Federal Reserve lays out plan to shrink its balance sheet

In this article:

Yahoo Finance's Brian Cheung breaks down the Fed minutes detailing interest rate hike schedules, balance sheet restructuring, and quantitative tightening.

Video Transcript

DAVE BRIGGS: Brian Cheung covers the Fed for us. He's also got the latest on the plans to reduce the balance sheet. Brian, what do the Fed minutes tell us? What does it mean for down the road?

BRIAN CHEUNG: Yeah, well, as you mentioned, one big headline was that Fed officials were this close to initiating a double bump in interest rate increases. That would have been 0.5%, but instead, they went with the 0.25% in that meeting on March 16. That was because of the developments out of the Russia-Ukraine conflict. But we did get minutes detailing the deliberations in that meeting about six weeks ago.

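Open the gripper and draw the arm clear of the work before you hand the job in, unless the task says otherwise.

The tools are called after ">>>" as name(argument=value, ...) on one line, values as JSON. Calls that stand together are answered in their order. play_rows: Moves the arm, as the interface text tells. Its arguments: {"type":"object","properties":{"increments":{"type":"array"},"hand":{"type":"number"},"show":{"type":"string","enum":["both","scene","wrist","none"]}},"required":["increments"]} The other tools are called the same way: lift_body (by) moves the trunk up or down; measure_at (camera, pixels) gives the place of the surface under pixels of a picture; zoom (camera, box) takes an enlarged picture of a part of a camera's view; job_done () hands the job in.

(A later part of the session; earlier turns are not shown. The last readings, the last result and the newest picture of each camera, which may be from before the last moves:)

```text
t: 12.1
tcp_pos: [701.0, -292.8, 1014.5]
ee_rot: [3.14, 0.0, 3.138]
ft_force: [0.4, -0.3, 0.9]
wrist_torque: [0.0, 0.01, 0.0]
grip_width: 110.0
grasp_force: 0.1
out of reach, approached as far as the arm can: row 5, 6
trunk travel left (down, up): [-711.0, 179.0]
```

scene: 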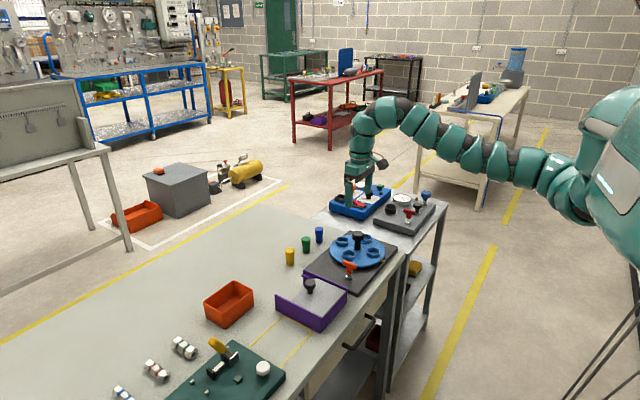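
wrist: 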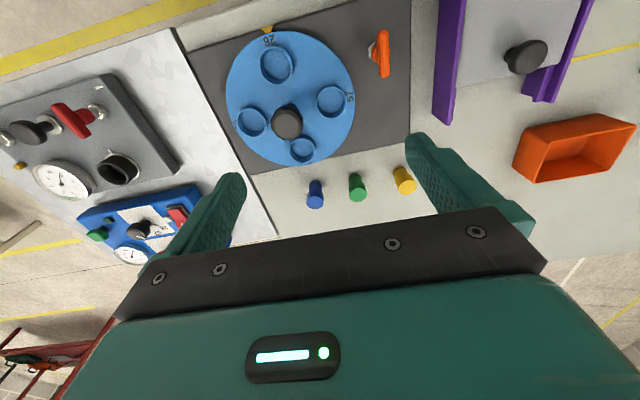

And we should note that there was a lot of interesting discussion over how the Fed should be addressing its $9 trillion balance sheet. So what we want to look at here is the massive amount of holdings that the Fed amassed since the pandemic began, again, the Fed adding over $4 trillion in US treasuries and agency mortgage backed securities.

So as the Fed sees inflation as a worry, one tool that it has is paring back its balance sheet by allowing a lot of those securities to roll off. So we got some detail about how the Fed might actually do that. The details of the plan would be as follows. $60 billion would be the cap on a monthly basis for US Treasury securities and then $35 billion a month for agency mortgage backed securities. Again, the two major types of assets that it absorbed since the beginning of 2020.

Now they would phase this in over a possible three-month timeline, although the Fed could adjust that process. And it's important to note that no decision on this was made quite yet. The Fed's next meeting is going to be in the first week of May, where they could formalize and begin this process. But if all of that sounds like absolute foreign speak to you, that's because the Federal Reserve's balance sheet program is certainly one of the more complex tools.

All you need to know is that as the Fed unwinds this process, the central bankers hope that this will have the process and added effect of continuing to show markets that the Fed is trying to pull the punch bowl, and that the support will no longer be needed, especially with inflation at highs we haven't seen since the early 1980s, guys.